Reiki and Trauma

If you have read my blog, Journey to Love Oneself (JTLO), you will know that I came from a fairly abusive background.

I came to a point where I knew I had to either do something or die. So I found a therapist and started working through things.

I did as much as I could on my own and with some assistance from people in my life who were trying to reach me. I was doing better but something was missing.

The first time I experienced any kind of energy healing was in massage school. We were working with pendulums. My classmate was trying to balance my Chakras. She worked with my root chakra and moved on to my sacral chakra. And got stuck.

I don’t recall much of what happened. My PTSD got triggered and I remember screaming and struggling not to scream in class. I remember a teacher who was trying to mitigate the situation and a classmate who was bewildered and confused and also awed by the experience.

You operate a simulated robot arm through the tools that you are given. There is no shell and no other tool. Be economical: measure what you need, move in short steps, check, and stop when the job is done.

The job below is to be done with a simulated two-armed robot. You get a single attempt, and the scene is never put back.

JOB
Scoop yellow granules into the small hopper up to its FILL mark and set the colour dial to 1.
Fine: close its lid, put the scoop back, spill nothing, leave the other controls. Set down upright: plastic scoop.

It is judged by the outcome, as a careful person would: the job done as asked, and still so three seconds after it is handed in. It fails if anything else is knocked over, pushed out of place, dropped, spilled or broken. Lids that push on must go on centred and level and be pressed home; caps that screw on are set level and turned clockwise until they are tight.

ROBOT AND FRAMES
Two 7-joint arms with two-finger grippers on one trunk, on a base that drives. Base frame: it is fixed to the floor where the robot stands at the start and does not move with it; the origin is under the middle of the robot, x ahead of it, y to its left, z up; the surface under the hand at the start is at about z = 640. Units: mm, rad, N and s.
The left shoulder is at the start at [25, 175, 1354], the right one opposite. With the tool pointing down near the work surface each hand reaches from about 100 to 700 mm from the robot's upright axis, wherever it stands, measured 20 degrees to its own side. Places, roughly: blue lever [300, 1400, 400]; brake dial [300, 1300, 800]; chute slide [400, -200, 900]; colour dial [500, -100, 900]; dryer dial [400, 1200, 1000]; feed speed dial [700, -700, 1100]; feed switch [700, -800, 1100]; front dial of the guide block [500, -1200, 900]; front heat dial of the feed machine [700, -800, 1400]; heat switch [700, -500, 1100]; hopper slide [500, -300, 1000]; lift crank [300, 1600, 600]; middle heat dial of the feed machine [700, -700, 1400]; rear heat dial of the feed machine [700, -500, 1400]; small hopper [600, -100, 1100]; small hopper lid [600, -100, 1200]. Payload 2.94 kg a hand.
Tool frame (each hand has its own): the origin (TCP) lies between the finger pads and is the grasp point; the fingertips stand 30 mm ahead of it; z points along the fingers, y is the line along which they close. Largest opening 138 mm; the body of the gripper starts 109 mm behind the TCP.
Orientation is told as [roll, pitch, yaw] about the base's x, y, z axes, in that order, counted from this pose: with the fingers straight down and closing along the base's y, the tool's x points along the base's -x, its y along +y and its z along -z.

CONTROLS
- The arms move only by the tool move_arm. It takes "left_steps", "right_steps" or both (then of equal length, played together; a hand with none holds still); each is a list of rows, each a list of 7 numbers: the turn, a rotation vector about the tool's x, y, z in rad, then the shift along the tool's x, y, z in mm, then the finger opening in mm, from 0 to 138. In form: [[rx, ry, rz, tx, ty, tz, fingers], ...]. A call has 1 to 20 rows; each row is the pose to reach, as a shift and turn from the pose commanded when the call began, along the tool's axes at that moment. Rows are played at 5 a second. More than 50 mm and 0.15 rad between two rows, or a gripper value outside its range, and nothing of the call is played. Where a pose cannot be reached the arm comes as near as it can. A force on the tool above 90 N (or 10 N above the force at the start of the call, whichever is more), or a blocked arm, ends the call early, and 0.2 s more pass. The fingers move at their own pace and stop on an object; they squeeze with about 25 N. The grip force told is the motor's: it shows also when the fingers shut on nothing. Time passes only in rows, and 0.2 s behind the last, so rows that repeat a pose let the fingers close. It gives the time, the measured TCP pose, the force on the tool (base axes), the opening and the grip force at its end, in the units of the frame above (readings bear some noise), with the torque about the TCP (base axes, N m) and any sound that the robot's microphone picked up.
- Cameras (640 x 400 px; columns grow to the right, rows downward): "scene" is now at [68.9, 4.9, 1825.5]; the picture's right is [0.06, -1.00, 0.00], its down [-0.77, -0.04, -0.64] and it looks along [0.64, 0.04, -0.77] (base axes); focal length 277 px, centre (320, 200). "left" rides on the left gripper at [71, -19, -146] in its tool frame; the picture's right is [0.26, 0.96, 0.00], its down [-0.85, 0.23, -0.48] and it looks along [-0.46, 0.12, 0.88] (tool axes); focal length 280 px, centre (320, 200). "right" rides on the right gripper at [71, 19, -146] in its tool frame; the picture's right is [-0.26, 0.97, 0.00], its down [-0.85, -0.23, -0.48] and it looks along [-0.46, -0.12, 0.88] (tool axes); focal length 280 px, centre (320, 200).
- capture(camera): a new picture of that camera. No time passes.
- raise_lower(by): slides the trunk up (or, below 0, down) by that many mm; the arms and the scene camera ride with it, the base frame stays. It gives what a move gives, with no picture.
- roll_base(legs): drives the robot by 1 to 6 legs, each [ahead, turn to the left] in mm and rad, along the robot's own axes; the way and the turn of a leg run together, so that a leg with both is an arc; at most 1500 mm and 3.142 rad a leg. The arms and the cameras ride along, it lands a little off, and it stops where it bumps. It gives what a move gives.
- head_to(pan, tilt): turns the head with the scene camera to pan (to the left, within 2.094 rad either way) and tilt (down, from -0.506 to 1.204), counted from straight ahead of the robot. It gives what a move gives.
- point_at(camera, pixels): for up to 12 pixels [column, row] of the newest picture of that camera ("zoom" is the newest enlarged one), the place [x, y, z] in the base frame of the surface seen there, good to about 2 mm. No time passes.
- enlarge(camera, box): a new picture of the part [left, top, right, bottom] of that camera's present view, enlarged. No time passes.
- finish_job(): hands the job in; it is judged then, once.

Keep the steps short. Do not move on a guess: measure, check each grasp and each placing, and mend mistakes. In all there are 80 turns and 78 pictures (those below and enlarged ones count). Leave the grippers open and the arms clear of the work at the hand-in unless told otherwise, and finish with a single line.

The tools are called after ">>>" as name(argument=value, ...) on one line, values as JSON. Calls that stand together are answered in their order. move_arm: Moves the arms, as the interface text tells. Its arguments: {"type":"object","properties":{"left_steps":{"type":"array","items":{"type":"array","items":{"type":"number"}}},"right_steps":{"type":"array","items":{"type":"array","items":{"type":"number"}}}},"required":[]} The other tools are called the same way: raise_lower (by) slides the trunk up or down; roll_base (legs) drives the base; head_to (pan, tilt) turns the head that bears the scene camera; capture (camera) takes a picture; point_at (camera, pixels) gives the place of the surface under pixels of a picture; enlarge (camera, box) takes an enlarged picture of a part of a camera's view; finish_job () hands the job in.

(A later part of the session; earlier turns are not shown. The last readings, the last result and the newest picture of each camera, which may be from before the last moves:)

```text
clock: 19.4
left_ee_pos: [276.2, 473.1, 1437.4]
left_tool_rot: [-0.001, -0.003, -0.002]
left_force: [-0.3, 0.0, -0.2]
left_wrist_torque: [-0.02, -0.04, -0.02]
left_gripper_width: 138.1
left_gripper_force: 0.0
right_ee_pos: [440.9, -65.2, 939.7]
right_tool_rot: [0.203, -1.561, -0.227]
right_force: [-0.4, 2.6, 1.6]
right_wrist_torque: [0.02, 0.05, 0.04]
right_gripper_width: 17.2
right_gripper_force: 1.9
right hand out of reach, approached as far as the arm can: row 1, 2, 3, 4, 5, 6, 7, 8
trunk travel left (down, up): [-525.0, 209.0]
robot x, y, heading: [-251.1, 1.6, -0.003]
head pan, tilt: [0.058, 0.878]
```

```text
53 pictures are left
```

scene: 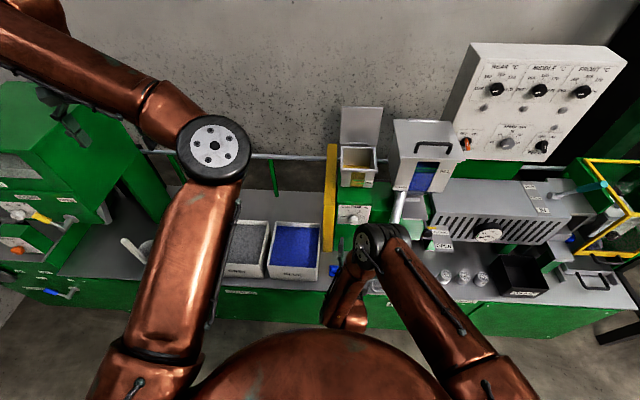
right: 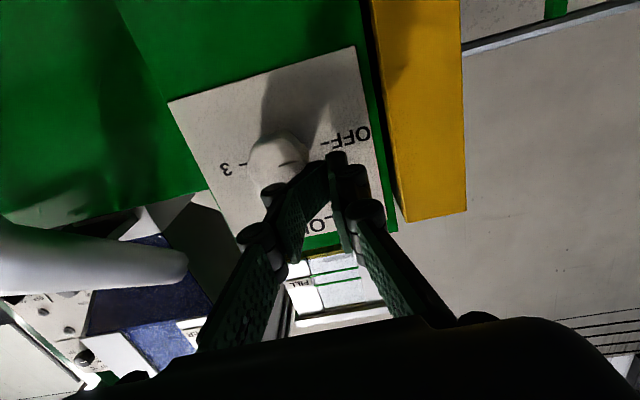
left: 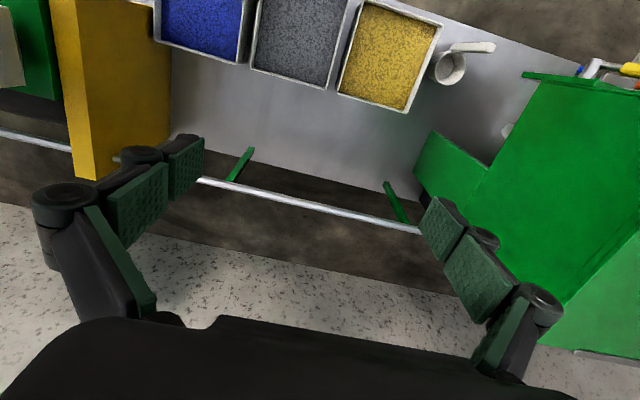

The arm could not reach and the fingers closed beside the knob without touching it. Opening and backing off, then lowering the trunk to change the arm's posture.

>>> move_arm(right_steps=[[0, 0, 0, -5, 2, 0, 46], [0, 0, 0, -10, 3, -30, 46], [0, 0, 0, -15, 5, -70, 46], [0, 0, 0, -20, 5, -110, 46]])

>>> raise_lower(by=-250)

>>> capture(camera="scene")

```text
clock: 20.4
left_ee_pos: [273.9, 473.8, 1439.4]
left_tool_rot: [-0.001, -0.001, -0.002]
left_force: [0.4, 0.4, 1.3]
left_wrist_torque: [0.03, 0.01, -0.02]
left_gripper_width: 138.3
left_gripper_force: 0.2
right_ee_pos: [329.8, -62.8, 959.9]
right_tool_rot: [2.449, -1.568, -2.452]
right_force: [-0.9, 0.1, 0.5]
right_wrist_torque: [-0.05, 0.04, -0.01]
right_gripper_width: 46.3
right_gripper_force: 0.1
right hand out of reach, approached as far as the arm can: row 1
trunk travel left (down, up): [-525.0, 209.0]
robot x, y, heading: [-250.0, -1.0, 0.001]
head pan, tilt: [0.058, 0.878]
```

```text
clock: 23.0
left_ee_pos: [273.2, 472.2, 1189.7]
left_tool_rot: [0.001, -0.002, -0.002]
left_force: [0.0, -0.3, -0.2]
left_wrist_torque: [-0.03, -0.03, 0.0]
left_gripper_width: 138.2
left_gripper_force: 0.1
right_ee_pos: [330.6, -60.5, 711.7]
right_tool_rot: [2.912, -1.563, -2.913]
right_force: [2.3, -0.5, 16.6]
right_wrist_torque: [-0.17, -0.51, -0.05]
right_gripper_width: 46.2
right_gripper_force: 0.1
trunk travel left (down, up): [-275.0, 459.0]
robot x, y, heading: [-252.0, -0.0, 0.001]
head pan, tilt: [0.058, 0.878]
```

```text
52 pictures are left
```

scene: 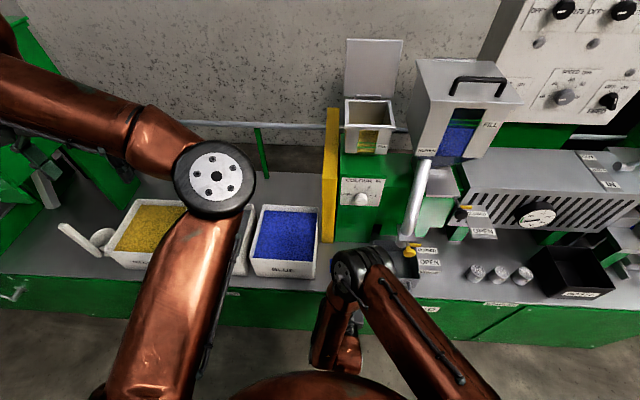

A part of me knew in that moment what I had been missing in my attempts to heal 27 years of abuse. Talking about it, journaling, praying, attempts to meditate, attempts to meet the needs that I never had met, etc. All of these had been utilized and only gotten me so far. I knew there had to be another piece somewhere. And when I was ready for it it came in the form of energy healing.

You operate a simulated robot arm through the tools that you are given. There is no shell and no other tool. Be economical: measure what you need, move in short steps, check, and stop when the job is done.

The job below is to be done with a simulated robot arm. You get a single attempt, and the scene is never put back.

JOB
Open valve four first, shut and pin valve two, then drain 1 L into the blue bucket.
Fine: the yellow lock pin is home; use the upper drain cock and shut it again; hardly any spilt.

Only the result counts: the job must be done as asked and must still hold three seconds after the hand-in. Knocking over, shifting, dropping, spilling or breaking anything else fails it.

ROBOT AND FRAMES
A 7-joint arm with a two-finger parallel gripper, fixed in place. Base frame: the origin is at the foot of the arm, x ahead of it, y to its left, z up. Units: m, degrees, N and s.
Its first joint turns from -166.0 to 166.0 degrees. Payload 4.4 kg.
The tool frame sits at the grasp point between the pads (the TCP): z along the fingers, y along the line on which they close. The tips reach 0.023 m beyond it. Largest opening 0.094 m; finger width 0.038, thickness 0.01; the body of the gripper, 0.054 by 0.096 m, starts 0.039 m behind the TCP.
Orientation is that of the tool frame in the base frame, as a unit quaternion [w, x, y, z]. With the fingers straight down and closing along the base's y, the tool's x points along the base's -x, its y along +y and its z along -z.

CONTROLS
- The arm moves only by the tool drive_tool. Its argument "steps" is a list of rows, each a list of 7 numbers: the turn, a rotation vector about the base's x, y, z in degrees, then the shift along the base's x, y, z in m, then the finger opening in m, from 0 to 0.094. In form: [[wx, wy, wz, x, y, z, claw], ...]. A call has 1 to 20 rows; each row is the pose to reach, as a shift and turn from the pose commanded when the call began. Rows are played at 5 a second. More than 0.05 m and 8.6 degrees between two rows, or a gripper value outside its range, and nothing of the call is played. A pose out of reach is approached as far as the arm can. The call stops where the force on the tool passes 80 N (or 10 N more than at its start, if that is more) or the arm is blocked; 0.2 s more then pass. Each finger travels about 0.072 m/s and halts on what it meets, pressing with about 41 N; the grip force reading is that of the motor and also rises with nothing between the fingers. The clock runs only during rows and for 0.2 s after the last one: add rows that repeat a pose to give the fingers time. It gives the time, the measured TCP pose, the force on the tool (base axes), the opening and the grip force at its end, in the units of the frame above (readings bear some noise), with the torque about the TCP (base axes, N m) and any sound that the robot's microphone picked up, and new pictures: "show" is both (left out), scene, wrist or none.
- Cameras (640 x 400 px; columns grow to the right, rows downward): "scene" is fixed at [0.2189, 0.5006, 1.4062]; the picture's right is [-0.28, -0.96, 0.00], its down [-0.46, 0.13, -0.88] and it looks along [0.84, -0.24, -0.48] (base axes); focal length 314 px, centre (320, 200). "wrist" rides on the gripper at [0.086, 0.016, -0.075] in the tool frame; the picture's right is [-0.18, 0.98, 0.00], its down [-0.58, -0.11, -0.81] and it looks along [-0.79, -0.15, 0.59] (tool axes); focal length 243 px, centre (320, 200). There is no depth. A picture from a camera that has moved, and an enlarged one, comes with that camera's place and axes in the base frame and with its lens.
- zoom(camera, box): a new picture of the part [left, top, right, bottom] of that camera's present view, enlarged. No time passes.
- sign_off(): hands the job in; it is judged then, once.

I had a few more experiences in massage school. Even angering a teacher. But I finished and I knew that I needed some form of energy healing technique for my own healing.

Thankfully one of my teachers was a Reiki master. And she offered her classes at a discount to her students. So I scraped up the money and went.

At each level I found I was able to do greater things for my healing. I really started on a journey to root out all that I was and separate it from all I was expected to be.

It was a long and grueling process. I had already been at it for 5 years. And I had at least another 4 years to go. But for the first time, I could see the changes. I could feel the healing. I thank my God that I received Reiki at that time.

It was able to reach all the areas I just couldn’t reach without it. Emotions and spirit and mental energies all in ways that I had only been able to scratch the surface of before. Energetic energies for the first time got the attention they needed.

I think I knew that without it all my years of working to heal myself would have failed. Without this amazing technique, I would surely have spent far longer working through my past and it may be that I would never have been quite so fully healed.

But I had it now and coupled with everything else I had already been doing, I started on the hardest part of my journey.

I know that these days Reiki is touted as a way to relax and enjoy the moment. Like a swedish massage. All happiness, relaxation, gentleness, and calmness. But I found it is far more powerful than that.